### Task brief
Find each line holding "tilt" and copy it out.

Start

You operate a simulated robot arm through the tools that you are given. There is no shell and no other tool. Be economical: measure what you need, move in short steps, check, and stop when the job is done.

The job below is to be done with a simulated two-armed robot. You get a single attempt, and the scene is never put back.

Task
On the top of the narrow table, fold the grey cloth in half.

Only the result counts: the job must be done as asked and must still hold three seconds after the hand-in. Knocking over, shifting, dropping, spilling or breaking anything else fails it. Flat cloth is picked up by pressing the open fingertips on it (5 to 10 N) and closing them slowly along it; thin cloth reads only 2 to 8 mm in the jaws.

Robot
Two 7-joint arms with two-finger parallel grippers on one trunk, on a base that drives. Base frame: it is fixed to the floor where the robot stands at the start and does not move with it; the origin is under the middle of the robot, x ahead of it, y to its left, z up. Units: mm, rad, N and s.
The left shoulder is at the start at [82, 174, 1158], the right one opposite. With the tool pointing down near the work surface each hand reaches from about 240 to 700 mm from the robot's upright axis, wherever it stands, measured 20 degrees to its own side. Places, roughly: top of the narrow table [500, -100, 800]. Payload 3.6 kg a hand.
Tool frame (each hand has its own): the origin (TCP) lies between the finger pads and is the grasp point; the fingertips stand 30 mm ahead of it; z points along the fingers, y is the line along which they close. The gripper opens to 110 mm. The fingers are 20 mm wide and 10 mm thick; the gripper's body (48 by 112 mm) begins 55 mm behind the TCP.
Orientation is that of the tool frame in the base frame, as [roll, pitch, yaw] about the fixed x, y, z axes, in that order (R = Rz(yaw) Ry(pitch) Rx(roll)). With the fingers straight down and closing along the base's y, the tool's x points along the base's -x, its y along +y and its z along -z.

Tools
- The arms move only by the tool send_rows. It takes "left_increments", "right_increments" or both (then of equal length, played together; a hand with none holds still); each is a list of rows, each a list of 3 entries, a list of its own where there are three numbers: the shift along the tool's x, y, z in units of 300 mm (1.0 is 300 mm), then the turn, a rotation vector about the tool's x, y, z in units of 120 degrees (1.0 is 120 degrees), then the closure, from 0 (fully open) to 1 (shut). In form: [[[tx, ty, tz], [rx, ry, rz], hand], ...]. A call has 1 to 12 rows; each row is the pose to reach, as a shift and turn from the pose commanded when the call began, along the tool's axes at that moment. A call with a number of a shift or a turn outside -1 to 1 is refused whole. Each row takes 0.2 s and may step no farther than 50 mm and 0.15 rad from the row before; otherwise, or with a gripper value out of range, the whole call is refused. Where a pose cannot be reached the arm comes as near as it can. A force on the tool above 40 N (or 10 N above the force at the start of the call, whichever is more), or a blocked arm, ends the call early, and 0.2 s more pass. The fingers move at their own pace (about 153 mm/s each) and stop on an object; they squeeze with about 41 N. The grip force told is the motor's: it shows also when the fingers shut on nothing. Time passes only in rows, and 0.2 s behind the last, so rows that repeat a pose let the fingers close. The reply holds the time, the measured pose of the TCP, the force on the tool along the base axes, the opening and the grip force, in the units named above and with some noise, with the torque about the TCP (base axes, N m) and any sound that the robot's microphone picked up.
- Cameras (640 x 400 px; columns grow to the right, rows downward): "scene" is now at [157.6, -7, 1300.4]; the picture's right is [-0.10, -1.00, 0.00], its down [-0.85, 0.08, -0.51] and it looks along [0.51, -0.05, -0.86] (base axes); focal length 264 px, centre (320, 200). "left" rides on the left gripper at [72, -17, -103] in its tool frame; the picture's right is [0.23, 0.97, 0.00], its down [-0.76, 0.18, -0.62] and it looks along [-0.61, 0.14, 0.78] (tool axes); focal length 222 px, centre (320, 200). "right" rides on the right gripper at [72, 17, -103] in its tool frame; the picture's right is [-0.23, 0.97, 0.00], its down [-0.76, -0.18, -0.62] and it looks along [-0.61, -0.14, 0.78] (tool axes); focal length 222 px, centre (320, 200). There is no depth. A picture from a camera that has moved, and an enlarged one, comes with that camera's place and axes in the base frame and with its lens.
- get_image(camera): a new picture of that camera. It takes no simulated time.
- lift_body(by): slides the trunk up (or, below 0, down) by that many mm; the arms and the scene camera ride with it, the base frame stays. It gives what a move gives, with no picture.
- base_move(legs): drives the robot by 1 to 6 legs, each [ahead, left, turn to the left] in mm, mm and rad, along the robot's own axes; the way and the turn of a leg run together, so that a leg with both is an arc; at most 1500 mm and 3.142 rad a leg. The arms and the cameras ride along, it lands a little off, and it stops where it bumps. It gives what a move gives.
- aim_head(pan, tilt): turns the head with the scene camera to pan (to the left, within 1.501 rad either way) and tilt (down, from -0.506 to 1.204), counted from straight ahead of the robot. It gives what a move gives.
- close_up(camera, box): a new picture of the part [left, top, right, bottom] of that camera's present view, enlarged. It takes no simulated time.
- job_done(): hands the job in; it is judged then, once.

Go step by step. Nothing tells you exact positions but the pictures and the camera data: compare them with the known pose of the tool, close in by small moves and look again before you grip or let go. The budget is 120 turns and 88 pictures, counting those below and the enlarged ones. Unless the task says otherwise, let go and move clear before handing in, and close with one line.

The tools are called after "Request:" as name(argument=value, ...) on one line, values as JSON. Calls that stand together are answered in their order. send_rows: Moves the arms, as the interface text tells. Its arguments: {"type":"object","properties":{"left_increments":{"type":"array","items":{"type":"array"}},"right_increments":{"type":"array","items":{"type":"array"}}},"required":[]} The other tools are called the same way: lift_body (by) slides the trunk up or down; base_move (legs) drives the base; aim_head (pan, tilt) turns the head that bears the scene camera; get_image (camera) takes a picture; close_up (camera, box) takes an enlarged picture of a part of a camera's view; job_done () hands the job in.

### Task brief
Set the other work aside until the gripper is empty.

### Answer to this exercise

End

### Answer to this exercise
- aim_head(pan, tilt): turns the head with the scene camera to pan (to the left, within 1.501 rad either way) and tilt (down, from -0.506 to 1.204), counted from straight ahead of the robot. It gives what a move gives.
The tools are called after "Request:" as name(argument=value, ...) on one line, values as JSON. Calls that stand together are answered in their order. send_rows: Moves the arms, as the interface text tells. Its arguments: {"type":"object","properties":{"left_increments":{"type":"array","items":{"type":"array"}},"right_increments":{"type":"array","items":{"type":"array"}}},"required":[]} The other tools are called the same way: lift_body (by) slides the trunk up or down; base_move (legs) drives the base; aim_head (pan, tilt) turns the head that bears the scene camera; get_image (camera) takes a picture; close_up (camera, box) takes an enlarged picture of a part of a camera's view; job_done () hands the job in.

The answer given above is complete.